With the new year in full swing, thousands of organizations worldwide are realizing that May 25th 2018 is looming closer and closer. This is the date thousands of organizations worldwide have set in stone as the deadline to comply with the new General Data Protection Regulation (GDPR). These privacy regulations — the first set of new regulations from the EU since the pre-Internet (read: Stone Age) 1995 Data Protection Directive — bring a host of privacy rules that not only apply to businesses and organizations operating within the EU, but also those businesses and organizations from other countries and territories that do business within the EU.
Several of the main directives to be familiar with include:
- Data required is for the “stated purpose” is collected.
- Data is held securely within the EU.
- Data is only accessed by authorized persons.
- Data is accurate and can be verified by the individual.
- Any data transfers that need to be made outside the EU must adhere to strict controls, whereby only approved data stores and access methods can be used, even if it’s within the same organization.

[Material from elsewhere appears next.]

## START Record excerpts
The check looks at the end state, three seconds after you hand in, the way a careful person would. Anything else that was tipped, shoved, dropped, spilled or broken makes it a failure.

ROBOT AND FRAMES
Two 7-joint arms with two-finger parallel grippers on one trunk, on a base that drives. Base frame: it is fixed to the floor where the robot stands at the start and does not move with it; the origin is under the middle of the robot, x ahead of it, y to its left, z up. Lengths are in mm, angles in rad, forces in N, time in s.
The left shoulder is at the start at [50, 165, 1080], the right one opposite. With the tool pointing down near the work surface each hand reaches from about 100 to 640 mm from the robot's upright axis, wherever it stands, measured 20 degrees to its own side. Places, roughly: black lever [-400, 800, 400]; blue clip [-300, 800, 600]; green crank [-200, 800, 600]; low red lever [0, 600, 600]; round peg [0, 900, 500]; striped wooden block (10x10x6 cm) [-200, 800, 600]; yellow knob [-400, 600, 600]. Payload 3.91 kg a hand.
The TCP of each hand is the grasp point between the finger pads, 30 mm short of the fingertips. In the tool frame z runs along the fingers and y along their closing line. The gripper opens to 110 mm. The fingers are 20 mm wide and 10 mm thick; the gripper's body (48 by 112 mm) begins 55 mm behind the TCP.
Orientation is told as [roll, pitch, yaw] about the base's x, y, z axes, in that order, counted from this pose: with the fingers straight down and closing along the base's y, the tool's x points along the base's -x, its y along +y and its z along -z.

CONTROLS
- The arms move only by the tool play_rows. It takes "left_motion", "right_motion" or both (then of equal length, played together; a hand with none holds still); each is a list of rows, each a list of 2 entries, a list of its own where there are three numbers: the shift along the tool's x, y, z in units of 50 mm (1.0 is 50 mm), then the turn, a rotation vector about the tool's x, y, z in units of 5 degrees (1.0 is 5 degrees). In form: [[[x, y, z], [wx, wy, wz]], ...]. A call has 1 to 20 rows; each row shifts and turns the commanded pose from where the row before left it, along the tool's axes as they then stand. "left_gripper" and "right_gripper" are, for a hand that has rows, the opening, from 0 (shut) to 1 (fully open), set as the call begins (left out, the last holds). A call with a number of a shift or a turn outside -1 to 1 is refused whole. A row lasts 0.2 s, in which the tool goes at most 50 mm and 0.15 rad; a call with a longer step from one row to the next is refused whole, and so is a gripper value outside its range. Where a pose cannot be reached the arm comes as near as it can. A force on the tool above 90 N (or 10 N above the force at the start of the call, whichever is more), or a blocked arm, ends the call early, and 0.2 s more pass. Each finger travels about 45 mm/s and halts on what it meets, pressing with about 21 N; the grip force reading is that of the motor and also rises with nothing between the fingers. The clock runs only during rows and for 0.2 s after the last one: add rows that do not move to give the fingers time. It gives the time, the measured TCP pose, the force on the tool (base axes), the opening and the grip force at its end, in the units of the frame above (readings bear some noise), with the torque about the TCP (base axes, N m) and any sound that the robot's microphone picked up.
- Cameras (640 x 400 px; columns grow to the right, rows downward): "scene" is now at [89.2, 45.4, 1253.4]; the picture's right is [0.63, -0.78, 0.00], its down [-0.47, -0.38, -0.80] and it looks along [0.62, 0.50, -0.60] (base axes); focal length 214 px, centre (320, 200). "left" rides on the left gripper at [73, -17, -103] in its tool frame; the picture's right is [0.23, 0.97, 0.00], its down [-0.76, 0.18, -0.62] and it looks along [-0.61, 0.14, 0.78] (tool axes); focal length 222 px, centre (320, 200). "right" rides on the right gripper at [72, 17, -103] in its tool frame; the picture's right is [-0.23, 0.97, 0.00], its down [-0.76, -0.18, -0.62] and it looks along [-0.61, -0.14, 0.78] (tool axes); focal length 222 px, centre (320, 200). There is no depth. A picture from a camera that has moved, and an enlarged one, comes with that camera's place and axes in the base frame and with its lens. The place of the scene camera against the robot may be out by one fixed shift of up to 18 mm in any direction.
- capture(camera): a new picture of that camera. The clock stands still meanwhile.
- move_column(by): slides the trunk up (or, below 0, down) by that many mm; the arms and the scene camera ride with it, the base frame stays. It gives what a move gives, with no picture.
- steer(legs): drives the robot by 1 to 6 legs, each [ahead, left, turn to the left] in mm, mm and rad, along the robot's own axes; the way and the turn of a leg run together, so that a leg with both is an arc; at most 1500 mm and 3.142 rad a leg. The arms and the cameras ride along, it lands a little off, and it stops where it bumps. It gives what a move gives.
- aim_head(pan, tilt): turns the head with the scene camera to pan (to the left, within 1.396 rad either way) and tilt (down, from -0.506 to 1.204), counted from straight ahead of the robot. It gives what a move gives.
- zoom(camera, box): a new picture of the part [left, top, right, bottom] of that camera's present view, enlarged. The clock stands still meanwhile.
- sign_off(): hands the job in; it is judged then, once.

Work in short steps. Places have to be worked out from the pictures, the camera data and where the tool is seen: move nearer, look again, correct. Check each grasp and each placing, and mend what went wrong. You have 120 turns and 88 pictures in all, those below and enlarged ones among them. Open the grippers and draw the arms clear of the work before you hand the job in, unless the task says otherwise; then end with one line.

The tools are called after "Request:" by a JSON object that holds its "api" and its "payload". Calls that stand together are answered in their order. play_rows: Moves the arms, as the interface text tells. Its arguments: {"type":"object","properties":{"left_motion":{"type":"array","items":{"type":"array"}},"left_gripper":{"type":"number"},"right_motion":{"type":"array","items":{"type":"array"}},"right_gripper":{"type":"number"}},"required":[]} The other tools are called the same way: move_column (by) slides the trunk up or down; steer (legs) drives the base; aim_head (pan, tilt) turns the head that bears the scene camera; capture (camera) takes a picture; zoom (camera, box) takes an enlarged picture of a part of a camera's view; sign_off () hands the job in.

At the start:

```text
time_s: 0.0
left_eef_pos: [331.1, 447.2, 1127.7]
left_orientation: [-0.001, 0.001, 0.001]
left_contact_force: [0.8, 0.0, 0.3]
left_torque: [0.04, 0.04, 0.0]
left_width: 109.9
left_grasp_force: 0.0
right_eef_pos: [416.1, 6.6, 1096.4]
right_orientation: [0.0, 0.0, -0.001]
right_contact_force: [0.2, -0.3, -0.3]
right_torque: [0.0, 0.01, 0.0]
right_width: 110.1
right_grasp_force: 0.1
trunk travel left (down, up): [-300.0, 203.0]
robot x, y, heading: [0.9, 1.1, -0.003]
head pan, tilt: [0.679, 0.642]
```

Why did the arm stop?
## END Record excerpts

- Any breach of the key rules designed to protect the individual’s data must be reported within 72 hours to the EU State Regulator.
- The organization must demonstrate principles such as transparency and accountability, particularly how the GDPR has been adhered to (for example by demonstrating training programs).
- Organizations must practice “privacy by design” which is the concept of building-in privacy protections at the design stage and all throughout completion of products, goods and services.
A primary focus of the GDPR — which won’t come as a surprise since we’re talking about individuals’ privacy — is how organizations must protect such privacy from data breaches. This is where the GDPR collides with current cybersecurity issues. We have all seen examplesof massive data breaches in the news over the past few years. Reports about major companies experiencing breaches have been heard weekly (and at times, even daily). Data breaches have become so commonplace, they are almost old news as soon as they are reported.In fact, some organizations have become complacent about breaches and fail to make cybersecurity a priority. In more extreme cases, there have been company executives who were aware of a breach, but waited a full year before notifying the public. For example, hackers had stolen 57 million Uber driver and rider accounts a year before the company disclosed the breach. According to Fortune magazine, under the GDPR, Uber would have broken at least three GDPR rules: not properly protecting the data, not telling regulators about the hack, and not informing its customers until a year later. This is just one example of many large-scale breaches within major companies that were mishandled.
Extremely sophisticated hackers realize that the weakest cybersecurity link is often humans and exploit that vulnerability. This is why countless businesses from entrepreneurs to corporations of all sizes are being hit daily with phishing attacks that have the potential to compromise millions of people’s data.
The main directives outlined in the GDPR are letting everyone know it means business: it will carry fines of up to 4% of global annual revenues for companies that fail to comply. This is a massive game-changer and seeks to ensure privacy regulation and vigilant protection of personally identifiable data.